Text segment:
"When your mother is not looking, I am going to whisper something to you," I remarked. "Now is my time. It is this: You are a little fraud; you are no Boer at all."
I intended to continue by explaining that a girl so clever and well read, and who lived amid such refined surroundings, could not possibly sympathise with the rude and ignorant people of the veldt. But she suspected that I meant something different.
"You mean because I am a Jewess," she said.
And then came the most comical closing of this very peculiar episode. She, who elected herself to be the champion of the Boers, was a Jewess, and I, who wooed her supposed sisterhood as an English adorer, am an American.
Ah, well, little Miss Bloemfontein, I was at least genuine in standing up for liberty, justice, and the highest principles of good government. They are the prizes that are guarded by my flag as well as by the one which floats over your town. And if you were as earnest in your sympathy for the Boers it was either because you had been deceived by them as to the causes of the war and the issues at stake, or else it was because your loyalty to the friends of a lifetime outweighed all else. May we not, then, part here with mutual esteem and respect?
In this number we published two contributions by Mr. Kipling, a second one of the "Fables for the Staff" and some "Kopje-book Maxims." All of us tried to assist at the framing of these maxims, but, though we suggested two or three (Mr. Landon being the most fertile at the time) Mr. Kipling shaped them all in his own way and with a readiness and ease which excelled any work of composition that I have ever seen done by any writer in all my experience. It was said of him three or four years ago that he was then writing too much, but it will always seem to us that his difficulty must be in restraining himself, and in publishing only the best that wells from his mind.

Items:
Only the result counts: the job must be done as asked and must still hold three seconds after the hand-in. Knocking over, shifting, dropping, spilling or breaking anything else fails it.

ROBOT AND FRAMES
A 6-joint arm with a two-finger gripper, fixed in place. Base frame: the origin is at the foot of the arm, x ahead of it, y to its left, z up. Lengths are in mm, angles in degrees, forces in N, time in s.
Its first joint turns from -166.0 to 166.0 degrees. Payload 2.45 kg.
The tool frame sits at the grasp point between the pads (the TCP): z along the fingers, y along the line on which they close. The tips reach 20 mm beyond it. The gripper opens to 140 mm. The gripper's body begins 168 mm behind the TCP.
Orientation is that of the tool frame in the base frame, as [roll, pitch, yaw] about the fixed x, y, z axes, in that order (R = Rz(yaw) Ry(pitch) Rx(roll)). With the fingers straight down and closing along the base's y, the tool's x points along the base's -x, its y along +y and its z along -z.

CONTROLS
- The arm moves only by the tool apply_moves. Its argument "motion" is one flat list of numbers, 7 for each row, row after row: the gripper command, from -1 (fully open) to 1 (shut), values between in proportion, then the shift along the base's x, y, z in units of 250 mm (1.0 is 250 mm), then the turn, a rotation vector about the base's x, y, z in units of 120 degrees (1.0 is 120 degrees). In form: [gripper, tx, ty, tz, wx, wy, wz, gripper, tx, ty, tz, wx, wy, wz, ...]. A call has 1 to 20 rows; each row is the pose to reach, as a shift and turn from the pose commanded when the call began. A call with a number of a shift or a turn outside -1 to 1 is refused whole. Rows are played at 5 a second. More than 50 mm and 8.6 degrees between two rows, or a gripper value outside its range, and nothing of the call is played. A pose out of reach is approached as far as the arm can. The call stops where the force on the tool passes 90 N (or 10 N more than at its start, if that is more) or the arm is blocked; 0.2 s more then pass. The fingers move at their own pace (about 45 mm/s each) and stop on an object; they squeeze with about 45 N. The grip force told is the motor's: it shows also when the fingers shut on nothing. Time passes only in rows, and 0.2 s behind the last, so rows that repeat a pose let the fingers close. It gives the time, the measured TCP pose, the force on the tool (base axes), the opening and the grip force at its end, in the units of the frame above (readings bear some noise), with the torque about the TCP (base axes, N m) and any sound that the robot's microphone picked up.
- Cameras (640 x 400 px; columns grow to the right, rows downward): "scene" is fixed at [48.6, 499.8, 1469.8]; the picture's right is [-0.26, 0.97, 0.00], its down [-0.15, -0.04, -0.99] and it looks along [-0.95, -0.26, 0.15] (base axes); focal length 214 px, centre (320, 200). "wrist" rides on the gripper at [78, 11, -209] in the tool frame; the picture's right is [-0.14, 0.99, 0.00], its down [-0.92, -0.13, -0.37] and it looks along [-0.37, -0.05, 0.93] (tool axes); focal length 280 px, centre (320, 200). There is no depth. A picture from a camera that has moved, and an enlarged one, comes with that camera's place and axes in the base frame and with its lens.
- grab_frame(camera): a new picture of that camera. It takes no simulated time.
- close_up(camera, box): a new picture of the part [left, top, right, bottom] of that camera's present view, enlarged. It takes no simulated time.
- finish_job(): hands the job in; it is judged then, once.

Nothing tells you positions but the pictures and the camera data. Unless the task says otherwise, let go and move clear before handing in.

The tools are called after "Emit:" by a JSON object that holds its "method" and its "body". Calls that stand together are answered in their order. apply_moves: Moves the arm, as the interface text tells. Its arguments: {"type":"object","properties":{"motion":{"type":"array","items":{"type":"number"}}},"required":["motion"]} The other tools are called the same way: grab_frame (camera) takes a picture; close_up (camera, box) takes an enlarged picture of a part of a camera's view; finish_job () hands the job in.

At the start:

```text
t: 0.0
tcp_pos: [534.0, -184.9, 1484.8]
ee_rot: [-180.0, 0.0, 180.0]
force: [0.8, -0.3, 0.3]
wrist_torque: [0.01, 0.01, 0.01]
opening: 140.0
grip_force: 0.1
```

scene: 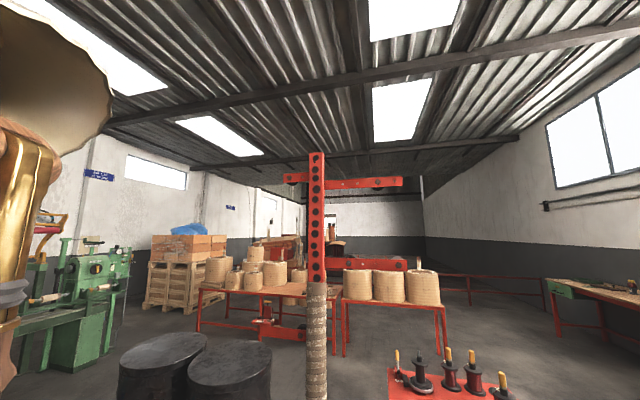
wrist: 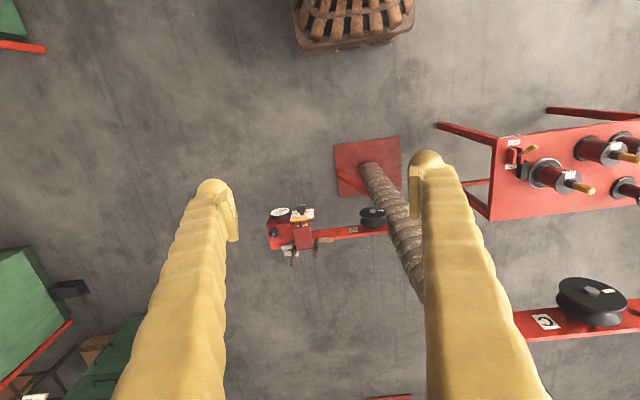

==

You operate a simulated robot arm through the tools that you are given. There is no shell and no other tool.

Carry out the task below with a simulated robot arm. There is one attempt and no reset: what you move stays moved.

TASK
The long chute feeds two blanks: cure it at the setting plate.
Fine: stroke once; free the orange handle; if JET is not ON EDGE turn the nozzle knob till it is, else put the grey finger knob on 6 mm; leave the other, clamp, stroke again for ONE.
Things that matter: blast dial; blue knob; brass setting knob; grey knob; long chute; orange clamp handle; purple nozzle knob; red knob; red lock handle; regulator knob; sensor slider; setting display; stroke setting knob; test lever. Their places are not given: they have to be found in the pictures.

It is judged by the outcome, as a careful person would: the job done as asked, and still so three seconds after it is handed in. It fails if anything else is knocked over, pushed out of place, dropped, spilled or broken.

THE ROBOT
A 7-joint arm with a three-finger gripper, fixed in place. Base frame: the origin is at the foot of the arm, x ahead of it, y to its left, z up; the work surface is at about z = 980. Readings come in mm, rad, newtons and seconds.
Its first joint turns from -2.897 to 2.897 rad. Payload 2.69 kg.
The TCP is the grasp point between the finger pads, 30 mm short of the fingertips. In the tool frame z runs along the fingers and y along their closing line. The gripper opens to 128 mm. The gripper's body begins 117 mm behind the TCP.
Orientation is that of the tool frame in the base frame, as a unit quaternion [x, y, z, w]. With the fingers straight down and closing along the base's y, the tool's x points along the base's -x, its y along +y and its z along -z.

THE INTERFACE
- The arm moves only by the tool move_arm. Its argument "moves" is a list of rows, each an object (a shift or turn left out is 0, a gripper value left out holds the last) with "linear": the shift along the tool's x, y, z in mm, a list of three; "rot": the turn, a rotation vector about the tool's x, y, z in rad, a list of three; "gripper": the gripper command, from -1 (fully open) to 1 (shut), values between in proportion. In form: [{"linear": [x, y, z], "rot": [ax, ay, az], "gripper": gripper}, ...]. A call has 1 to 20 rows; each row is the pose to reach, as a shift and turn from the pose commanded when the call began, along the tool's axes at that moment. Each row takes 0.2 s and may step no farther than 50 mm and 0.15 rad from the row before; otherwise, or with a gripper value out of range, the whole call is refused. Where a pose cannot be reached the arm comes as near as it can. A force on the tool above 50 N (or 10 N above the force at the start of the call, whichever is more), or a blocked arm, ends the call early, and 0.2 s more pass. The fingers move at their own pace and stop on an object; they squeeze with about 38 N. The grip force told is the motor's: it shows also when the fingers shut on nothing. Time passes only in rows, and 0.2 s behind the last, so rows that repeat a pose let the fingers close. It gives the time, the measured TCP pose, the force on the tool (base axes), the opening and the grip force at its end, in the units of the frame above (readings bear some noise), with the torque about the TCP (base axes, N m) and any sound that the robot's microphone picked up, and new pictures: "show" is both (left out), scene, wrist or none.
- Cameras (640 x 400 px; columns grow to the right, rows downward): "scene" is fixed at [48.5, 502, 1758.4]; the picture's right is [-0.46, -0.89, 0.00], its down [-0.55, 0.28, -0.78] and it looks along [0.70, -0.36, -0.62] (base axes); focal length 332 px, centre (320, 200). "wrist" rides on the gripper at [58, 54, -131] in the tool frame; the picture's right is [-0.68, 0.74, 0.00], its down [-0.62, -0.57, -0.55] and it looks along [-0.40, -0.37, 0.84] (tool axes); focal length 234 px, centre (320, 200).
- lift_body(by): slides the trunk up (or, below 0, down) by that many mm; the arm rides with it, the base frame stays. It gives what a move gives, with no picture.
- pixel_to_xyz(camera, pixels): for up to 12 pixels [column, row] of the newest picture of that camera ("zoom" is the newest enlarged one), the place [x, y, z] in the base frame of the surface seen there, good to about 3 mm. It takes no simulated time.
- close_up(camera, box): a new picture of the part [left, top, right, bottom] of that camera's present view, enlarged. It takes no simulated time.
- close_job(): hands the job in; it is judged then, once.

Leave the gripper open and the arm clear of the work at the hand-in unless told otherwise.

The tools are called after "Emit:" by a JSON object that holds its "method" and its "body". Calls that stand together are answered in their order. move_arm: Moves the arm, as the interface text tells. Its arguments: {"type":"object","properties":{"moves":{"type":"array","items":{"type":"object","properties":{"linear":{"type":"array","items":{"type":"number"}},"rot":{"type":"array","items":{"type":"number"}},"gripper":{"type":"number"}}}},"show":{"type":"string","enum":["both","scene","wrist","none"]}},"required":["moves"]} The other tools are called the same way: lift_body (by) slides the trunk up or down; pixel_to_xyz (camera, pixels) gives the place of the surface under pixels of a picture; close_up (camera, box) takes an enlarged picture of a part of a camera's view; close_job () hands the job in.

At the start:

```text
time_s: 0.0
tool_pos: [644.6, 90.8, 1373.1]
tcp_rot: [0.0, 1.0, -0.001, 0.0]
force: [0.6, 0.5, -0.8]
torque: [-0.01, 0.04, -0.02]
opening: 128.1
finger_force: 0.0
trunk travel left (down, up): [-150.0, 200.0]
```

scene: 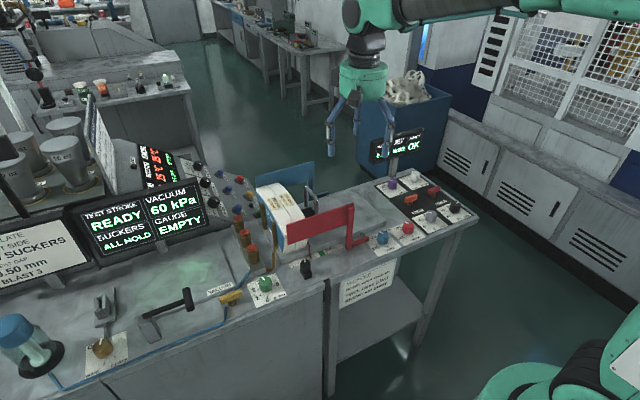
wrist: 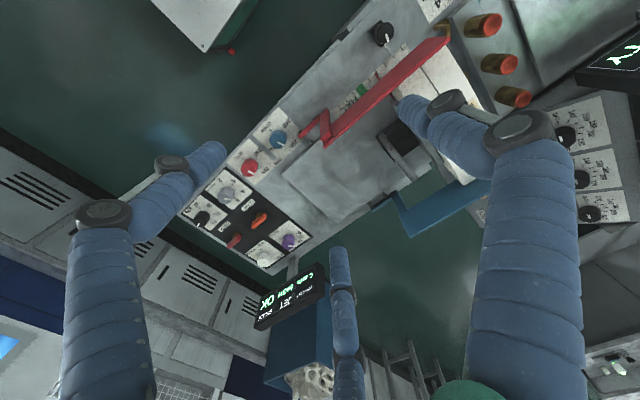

What you need to do:
**A.** What does the text segment say from "I intended to" through "am an American."? Give the exact wording.
**B.** Could you carry on with the text segment from where it ends?

Results of the exercise:
**A.**
I intended to continue by explaining that a girl so clever and well read, and who lived amid such refined surroundings, could not possibly sympathise with the rude and ignorant people of the veldt. But she suspected that I meant something different.
"You mean because I am a Jewess," she said.
And then came the most comical closing of this very peculiar episode. She, who elected herself to be the champion of the Boers, was a Jewess, and I, who wooed her supposed sisterhood as an English adorer, am an American.

**B.**
Another peculiarity that we noticed was that he would, by preference, carry forward two or three manuscripts at once and would write, now at one, and presently at another. The "Kopje-book maxims" reveal this breadth and variety of his mental processes to whoever is able to understand the fine shadings of the meanings of them all, and to those who can comprehend the fact that they were literally "dashed off" hot, like sparks under a smith's hammer. If these mere playthings of his pen, done as part of our merry and careless morning's work, were forced to stand as specimen products of the methods of this master writer, an injustice to him would follow. The point is that his methods are the same, and his mind works with similar freedom and celerity, at all times, and at whatever he does; at least so far as we were able to judge. But what he wrote for The Friend was finished and published on the instant without the after-polishing and refinement of the flawless work which has made him world-famous.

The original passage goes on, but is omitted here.